Alabama Judge Tom Parker is suing his state’s Judicial Inquiry Commission over an investigation into comments he made on a radio show.
In a federal lawsuit filed Wednesday by the conservative Liberty Counsel, Parker’s attorneys wrote the the JIC investigation was being used to “restrict and chill” his First Amendment right to free speech. They say it hurts Parker, who is running a reelection campaign.
That harm is continuing and, in fact, increasing as the election approaches and forces him to engage in self-censorship. Justice Parker is facing a credible threat of sanction resulting from the JIC’s ongoing investigation of him due to his protected speech, and no person—including a sitting judge and candidate for judicial office—should be forced to choose between speech and sanction.
In an October 6 radio interview, Parker said state judges should ignore Obergefell v.
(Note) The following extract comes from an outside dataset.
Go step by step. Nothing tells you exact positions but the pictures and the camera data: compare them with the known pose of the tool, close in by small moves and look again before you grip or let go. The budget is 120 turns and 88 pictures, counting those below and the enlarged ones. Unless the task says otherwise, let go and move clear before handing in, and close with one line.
Hodges, a U.S. Supreme Court case that effectively approved same-sex marriage nationwide.
Parker’s comments, from the interview:
The states should be a check on the federal government, and the proper organ within a state to do that versus the U.S. Supreme Court would be a state supreme court. Now I doubt that it would be a blanket defiance of all jurisdiction on the U.S. Supreme Court, but in regards to the Obergefell decision where it’s clear that they jumped outside of the precedents in order to impose their will on this country, that yes, resisting that decision could maybe start a revival of what we need in this country and return to our original founding principles.
That comment came in the middle of a pending case, where the Alabama Supreme Court (on which Parker serves) was looking at a same-sex marriage prohibition. On October 12, the Southern Law Poverty Center, a civil rights organization, filed a complaint with the JIC, saying Parker violated judicial ethics by publicly commenting on this pending case, and calling for state judges to ignore the Obergefell ruling. This initiated the investigation in question, and Judge Parker now faces suspension.
In his lawsuit, Parker wants, among other things, protection for what he said in that radio interview, court costs, and a ruling that parts of the Alabama Canon of Judicial Ethics violates the First Amendment.
We reached out to the JIC, but a spokesperson declined to comment.
In Obergefell, the U.S. Supreme Court found that prohibitions against same-sex marriage violated the 14th Amendment.